News

Doorman saves man in Capitol Hill hate crime attack

SEATTLE — A man working the door of a bar broke up an attack in Seattle's Capitol Hill neighborhood that police said was started because of the victim's race and sexual orientation.

Prosecutors are calling it a brutal hate crime.

A man who was working the door at the Comet Tavern at Tenth Avenue and Pike Street May 29, Danny Walters, said several men in their 20s were shouting obscenities at people passing by, but when they saw a black man, they became violent.

“They were harassing people as they walked by with homophobic slurs and just other harassments in general,” said Walters.

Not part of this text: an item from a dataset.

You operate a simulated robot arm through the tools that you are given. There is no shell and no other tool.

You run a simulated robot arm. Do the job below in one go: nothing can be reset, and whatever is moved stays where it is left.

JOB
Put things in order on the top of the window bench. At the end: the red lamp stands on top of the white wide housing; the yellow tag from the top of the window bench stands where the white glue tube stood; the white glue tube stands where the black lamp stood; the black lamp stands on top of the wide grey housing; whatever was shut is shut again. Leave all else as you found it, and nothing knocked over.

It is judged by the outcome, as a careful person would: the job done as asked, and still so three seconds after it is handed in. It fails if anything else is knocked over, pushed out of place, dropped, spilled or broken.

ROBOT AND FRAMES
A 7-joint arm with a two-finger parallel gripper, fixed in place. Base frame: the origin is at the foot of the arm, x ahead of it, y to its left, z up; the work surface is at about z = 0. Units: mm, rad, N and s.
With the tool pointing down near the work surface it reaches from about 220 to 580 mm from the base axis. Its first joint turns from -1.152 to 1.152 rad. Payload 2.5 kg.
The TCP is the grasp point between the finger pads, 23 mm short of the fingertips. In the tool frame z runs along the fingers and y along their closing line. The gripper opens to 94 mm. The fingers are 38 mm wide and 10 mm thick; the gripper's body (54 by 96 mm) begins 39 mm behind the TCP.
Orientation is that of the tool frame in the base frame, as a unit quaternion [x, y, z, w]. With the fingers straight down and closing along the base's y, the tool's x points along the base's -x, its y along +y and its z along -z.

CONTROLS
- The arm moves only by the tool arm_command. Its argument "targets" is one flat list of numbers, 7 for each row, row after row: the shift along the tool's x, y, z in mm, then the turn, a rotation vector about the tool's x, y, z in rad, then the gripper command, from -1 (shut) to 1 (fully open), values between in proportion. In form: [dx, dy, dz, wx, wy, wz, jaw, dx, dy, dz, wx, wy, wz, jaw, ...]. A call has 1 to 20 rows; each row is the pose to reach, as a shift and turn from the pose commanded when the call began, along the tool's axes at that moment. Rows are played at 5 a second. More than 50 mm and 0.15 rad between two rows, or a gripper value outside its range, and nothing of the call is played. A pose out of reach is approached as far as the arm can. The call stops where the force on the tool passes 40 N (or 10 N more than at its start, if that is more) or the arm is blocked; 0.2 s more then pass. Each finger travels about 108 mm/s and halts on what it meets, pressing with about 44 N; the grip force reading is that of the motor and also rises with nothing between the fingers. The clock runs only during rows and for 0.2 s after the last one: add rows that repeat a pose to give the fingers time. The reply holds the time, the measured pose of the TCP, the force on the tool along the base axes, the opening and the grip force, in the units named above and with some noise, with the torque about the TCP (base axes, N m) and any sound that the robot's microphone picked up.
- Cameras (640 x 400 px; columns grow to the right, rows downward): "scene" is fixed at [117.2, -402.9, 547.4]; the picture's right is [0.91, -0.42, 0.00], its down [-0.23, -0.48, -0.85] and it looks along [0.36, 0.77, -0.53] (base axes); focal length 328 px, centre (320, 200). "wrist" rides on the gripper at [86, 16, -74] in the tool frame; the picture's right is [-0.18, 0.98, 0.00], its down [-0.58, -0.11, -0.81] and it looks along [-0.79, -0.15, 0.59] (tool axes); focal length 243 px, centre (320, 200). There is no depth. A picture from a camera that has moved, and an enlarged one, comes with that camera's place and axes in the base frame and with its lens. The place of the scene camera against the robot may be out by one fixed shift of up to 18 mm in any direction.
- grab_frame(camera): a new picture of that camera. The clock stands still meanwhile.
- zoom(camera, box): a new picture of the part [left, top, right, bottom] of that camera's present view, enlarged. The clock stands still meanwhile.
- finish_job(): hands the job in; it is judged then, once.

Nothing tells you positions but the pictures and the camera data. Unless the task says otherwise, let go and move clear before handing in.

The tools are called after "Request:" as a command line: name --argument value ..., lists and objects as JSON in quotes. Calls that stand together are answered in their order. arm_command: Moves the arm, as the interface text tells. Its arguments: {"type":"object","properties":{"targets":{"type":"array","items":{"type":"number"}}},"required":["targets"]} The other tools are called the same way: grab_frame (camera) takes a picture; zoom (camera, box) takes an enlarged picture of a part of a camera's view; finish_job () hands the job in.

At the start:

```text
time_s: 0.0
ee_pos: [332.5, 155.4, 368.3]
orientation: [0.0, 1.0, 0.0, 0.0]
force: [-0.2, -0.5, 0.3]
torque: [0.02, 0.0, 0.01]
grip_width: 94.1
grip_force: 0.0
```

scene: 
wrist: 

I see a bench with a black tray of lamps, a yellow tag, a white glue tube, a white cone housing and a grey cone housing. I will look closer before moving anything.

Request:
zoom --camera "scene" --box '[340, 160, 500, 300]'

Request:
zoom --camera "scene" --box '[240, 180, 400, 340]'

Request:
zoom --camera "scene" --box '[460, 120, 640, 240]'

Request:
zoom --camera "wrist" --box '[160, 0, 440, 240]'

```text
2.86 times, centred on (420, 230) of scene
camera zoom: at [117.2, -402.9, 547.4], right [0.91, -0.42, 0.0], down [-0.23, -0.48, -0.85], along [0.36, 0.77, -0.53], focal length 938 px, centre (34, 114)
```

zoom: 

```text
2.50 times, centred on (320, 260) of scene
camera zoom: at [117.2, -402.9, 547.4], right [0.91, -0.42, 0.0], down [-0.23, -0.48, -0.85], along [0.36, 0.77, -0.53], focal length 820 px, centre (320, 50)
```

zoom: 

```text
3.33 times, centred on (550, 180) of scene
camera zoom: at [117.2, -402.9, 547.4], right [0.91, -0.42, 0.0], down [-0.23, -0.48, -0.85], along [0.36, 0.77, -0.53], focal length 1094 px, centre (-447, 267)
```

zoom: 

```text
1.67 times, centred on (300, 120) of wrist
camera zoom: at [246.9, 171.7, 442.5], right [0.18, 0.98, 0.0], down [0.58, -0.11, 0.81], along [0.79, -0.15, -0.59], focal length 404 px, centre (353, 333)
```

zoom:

Five men, who are all white, turned their hostility on the black man, who the men believed was gay, police said.

"I heard some noise and I looked back and they were all jumping on him and yelling racial and homophobic things at him. So, I kind of jumped in and got like got a couple of them to scatter,” said Walters.

Walters said the victim was overwhelmed by a wave of hate.

“They were swarming on him, you know, punching him and kicking him. They had him on the ground at one point, kicking him in the head and that’s when I ran up,” said Walters.

Walters flagged down a Seattle police officer he knows from his job as a doorman, and more officers chased down five suspects as they were running away.

“To tell you the truth, if it was just a fight, without the racial and homophobic slurs, I wouldn’t have done anything,” said Walters.

Walters said he’s relieved the five men, who are all from out of state, were charged with malicious harassment.

The men told police they were homeless and came to Seattle for the Folklife Festival.

Two of the men were armed with knives and some had warrants from other states, police said.